Task statement -
Looking at the listing, state how many of its lines contain the string "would". Write only the number.

Supplied material -

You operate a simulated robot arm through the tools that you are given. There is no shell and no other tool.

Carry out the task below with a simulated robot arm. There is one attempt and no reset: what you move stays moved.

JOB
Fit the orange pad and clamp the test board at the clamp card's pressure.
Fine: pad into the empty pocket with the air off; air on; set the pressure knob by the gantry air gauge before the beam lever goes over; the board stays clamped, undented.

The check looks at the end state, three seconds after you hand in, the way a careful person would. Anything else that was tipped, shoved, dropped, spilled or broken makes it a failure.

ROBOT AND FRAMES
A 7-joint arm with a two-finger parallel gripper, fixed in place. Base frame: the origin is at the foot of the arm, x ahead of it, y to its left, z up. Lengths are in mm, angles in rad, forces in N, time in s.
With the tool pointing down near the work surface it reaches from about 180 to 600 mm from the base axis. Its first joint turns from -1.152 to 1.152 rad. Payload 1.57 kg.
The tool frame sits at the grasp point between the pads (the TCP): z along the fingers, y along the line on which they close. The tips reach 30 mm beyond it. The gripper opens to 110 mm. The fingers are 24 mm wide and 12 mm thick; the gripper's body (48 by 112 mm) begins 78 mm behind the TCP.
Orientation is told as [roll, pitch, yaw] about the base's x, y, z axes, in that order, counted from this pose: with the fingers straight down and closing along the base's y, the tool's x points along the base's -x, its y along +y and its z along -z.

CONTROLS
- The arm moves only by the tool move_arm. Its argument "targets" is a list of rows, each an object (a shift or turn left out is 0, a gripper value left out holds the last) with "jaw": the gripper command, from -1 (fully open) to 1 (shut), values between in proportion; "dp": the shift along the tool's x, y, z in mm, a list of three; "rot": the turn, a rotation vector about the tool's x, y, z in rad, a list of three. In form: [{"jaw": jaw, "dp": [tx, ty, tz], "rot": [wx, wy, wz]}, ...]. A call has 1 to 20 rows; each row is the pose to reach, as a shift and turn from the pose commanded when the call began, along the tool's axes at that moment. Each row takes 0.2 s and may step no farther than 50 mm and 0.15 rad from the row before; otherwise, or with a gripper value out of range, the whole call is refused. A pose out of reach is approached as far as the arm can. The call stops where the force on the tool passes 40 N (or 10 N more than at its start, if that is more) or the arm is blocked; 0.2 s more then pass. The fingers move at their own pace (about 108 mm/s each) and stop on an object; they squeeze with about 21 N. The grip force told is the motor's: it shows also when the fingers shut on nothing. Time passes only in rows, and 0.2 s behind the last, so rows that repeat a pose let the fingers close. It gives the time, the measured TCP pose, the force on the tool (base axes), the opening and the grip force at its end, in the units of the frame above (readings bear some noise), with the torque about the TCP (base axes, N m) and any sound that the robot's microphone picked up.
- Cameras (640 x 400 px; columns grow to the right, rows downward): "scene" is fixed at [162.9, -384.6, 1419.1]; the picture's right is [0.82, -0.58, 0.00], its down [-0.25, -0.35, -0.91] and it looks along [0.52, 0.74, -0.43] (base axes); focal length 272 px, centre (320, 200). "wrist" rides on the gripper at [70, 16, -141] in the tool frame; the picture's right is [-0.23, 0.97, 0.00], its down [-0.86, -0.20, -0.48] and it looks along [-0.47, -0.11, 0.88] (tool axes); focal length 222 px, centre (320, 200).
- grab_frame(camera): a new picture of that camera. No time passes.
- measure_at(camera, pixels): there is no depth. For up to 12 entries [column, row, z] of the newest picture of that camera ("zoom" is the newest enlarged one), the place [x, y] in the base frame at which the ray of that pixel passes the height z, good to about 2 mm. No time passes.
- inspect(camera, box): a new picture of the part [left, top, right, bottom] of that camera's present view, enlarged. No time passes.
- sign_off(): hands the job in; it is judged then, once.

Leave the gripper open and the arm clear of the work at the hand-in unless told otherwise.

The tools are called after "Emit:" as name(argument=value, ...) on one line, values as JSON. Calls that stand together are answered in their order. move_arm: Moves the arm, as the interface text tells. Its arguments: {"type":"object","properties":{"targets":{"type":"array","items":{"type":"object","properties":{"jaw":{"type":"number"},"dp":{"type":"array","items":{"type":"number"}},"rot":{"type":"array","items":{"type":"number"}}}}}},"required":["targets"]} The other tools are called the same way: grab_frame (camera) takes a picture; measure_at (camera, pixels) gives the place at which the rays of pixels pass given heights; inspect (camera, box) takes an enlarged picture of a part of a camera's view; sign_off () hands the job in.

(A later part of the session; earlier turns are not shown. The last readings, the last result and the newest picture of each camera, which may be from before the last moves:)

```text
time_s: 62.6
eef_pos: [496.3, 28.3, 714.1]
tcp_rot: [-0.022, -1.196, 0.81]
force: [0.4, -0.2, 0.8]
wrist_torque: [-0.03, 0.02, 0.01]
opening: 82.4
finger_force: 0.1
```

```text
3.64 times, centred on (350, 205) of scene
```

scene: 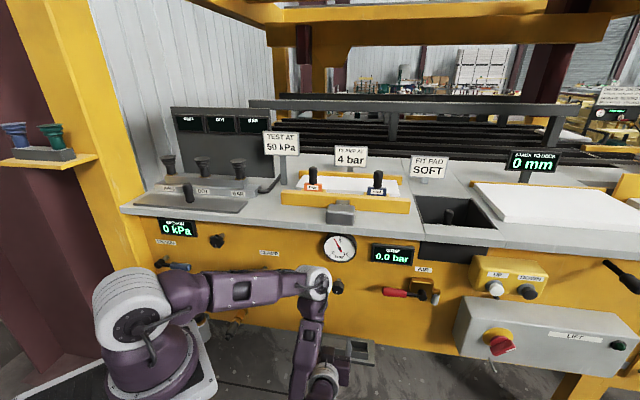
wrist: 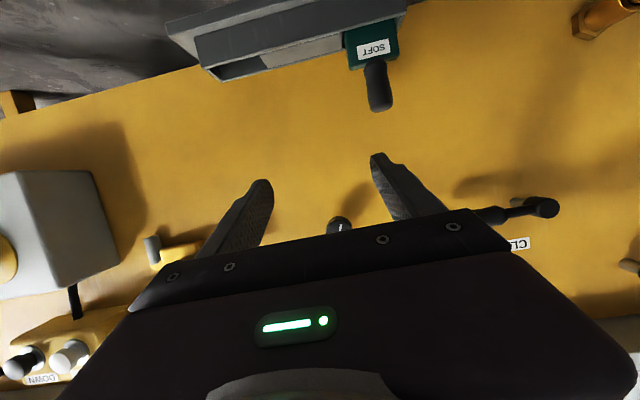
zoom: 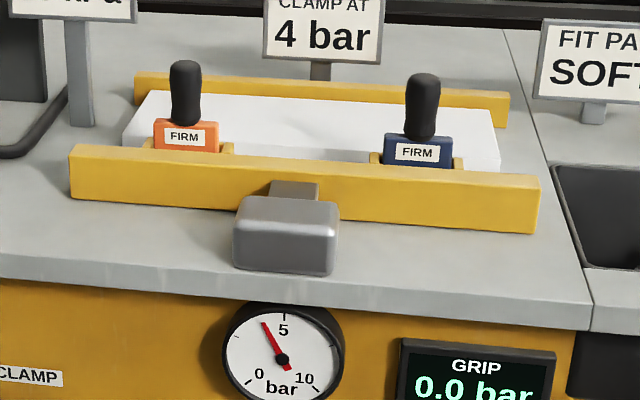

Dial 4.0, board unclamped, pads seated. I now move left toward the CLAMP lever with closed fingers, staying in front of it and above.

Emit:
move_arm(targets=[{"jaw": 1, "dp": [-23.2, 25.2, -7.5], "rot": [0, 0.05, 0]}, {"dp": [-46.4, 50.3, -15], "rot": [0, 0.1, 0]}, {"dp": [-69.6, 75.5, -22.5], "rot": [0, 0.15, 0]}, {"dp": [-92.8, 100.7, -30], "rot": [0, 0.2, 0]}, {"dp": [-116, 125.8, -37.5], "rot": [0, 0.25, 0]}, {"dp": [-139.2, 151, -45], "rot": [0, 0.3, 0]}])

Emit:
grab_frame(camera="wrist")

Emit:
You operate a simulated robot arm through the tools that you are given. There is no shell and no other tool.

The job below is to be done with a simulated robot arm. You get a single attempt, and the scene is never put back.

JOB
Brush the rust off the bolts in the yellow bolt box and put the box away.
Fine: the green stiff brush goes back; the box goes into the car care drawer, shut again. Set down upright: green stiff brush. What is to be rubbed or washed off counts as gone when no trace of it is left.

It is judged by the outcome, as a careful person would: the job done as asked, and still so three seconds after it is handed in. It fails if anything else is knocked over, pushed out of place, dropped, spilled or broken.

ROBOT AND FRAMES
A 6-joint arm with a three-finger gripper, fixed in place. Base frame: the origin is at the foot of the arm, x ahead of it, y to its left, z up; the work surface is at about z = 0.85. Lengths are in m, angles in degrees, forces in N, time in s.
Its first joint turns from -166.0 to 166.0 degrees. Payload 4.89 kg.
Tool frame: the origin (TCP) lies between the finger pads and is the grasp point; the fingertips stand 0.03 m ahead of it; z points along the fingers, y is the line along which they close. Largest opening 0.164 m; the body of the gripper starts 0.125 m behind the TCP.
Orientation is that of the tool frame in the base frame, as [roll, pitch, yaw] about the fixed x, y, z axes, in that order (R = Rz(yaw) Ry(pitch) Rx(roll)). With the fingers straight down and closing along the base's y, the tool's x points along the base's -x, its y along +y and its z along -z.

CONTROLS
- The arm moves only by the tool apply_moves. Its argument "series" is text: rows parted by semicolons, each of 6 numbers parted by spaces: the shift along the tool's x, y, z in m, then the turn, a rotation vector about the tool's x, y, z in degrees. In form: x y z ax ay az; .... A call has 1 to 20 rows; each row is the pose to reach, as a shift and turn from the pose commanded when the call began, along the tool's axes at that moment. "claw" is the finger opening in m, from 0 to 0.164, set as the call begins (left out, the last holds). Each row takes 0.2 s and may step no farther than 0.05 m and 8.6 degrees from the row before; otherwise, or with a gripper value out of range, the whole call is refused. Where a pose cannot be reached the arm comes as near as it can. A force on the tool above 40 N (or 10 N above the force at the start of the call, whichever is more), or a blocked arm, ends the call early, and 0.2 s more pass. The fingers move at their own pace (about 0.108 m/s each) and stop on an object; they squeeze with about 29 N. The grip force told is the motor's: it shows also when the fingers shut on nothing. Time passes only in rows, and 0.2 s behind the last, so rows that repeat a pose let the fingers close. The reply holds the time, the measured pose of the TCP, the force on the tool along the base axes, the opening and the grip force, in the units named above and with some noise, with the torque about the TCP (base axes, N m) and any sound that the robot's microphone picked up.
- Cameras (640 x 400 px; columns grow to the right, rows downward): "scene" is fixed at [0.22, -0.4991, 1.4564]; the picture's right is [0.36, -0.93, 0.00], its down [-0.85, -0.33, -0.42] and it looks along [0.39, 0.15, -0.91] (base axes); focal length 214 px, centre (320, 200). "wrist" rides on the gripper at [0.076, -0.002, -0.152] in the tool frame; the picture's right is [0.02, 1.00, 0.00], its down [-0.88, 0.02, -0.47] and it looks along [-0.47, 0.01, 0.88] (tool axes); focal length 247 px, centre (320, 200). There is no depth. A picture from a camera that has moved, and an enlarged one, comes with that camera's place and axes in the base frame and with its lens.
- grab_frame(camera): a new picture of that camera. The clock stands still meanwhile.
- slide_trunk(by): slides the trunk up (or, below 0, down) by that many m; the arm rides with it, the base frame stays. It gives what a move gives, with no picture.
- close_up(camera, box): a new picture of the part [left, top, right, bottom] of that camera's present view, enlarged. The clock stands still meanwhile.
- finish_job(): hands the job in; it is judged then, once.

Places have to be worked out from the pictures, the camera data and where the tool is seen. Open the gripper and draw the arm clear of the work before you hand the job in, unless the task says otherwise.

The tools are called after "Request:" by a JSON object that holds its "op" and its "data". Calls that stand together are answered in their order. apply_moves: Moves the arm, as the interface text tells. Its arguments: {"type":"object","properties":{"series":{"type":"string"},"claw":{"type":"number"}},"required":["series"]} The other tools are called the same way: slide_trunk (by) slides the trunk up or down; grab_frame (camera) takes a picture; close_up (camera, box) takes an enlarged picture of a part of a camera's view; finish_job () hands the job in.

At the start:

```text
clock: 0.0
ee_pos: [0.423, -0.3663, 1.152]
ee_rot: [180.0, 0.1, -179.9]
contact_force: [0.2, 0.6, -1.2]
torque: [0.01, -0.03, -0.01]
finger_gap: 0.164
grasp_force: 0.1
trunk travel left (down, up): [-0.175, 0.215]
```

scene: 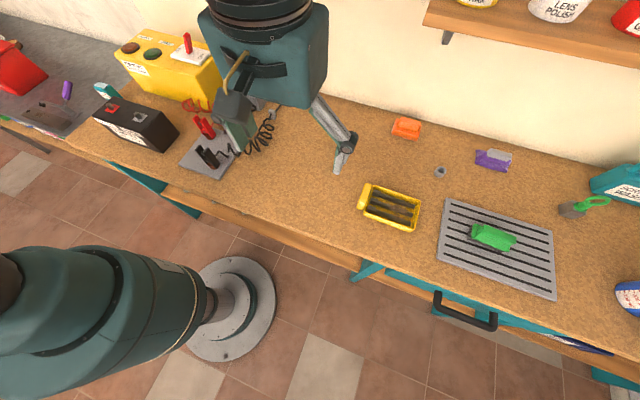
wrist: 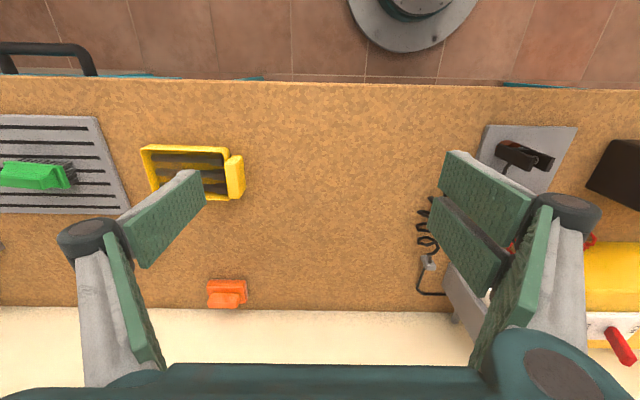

Expected answer -
2